§ Exercise goal
Copy out each line of the material in which the word "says" appears.
## Begin Supplied data
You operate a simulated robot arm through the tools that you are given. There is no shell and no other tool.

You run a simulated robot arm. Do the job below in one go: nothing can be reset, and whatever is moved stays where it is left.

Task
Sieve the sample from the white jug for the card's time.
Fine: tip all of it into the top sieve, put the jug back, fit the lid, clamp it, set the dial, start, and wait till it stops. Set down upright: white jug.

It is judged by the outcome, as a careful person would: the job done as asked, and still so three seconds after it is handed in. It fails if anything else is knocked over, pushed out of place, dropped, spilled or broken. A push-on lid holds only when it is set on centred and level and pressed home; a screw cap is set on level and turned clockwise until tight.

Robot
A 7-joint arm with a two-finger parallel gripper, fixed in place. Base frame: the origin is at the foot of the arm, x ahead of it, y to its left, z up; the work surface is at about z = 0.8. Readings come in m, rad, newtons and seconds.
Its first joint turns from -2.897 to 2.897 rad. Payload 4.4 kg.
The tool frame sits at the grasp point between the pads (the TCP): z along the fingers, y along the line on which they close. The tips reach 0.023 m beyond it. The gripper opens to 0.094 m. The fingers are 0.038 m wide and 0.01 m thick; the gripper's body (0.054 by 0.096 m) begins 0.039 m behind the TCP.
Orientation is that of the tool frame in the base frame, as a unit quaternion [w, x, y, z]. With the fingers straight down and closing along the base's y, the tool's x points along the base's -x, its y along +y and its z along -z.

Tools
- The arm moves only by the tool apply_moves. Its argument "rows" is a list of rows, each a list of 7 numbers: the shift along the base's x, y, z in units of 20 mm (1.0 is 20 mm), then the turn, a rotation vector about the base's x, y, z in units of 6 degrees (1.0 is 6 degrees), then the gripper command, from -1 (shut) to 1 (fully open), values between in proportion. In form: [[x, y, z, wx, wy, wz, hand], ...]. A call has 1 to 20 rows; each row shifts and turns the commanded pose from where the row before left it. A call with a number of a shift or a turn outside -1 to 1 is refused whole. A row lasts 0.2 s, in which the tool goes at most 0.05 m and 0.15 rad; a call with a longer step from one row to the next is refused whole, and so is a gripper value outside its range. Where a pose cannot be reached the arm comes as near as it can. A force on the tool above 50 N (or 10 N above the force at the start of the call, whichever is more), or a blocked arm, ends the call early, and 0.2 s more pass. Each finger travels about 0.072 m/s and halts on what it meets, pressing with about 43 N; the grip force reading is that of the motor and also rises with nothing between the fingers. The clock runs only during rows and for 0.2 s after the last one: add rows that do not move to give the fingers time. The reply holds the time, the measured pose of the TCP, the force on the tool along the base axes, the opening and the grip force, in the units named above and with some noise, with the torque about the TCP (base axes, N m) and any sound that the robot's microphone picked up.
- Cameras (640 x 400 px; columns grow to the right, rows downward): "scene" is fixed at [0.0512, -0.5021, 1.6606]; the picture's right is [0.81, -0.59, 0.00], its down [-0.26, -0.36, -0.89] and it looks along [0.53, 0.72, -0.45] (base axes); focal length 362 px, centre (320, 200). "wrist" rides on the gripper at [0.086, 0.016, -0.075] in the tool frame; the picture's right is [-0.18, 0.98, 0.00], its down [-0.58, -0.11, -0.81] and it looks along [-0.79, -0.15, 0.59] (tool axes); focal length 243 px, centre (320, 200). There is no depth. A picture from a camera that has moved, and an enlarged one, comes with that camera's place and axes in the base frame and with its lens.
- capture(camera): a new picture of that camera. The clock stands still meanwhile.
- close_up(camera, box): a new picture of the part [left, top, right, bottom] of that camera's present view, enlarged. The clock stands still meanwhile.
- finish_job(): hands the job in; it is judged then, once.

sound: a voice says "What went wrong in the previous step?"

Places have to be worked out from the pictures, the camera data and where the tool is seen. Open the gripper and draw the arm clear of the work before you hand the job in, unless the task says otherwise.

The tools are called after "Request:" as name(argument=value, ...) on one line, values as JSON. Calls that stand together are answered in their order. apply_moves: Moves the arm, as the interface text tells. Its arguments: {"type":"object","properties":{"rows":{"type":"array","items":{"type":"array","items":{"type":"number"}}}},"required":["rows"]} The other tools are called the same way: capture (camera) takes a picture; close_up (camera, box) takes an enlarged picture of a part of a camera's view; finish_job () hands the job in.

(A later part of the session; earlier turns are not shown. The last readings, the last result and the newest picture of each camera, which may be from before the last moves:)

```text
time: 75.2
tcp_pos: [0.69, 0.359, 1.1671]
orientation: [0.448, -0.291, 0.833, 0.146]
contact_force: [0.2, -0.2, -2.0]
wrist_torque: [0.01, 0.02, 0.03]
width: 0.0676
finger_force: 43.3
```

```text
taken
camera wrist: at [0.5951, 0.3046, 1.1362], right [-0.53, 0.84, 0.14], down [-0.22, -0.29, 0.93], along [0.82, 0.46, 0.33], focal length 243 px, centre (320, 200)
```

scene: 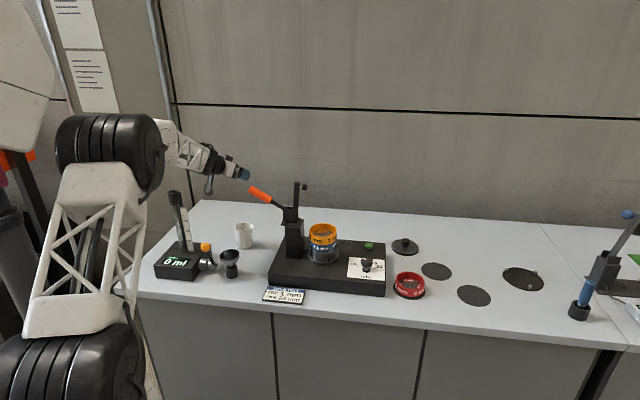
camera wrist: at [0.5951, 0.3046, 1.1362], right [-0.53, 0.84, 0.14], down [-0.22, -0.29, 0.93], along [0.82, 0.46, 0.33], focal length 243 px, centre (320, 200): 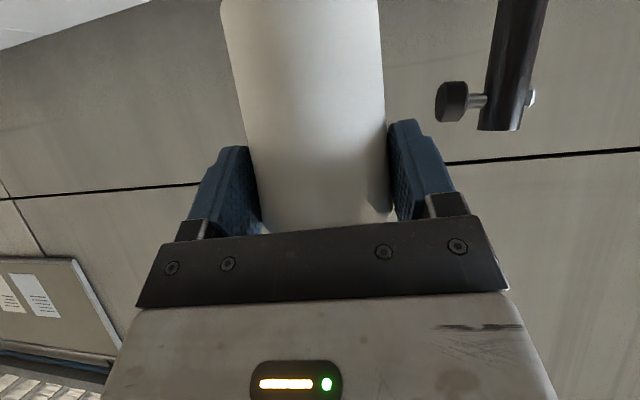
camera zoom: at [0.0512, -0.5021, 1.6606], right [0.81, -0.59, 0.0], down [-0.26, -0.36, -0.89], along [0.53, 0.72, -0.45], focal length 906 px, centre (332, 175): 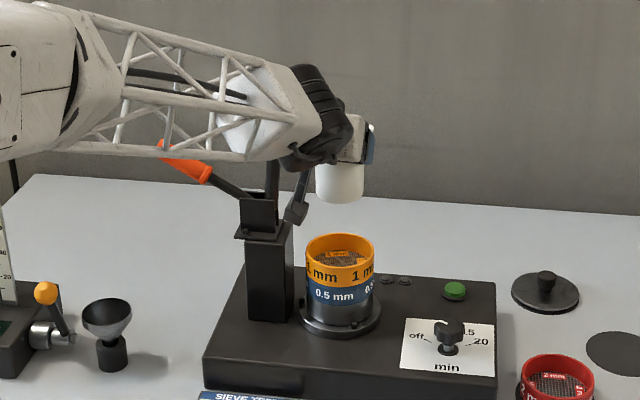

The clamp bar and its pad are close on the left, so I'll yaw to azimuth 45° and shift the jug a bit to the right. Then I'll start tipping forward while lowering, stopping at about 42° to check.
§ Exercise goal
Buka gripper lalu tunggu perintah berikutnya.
## End Supplied data
§ Response for this exercise
sound: a voice says "What went wrong in the previous step?"
Places have to be worked out from the pictures, the camera data and where the tool is seen. Open the gripper and draw the arm clear of the work before you hand the job in, unless the task says otherwise.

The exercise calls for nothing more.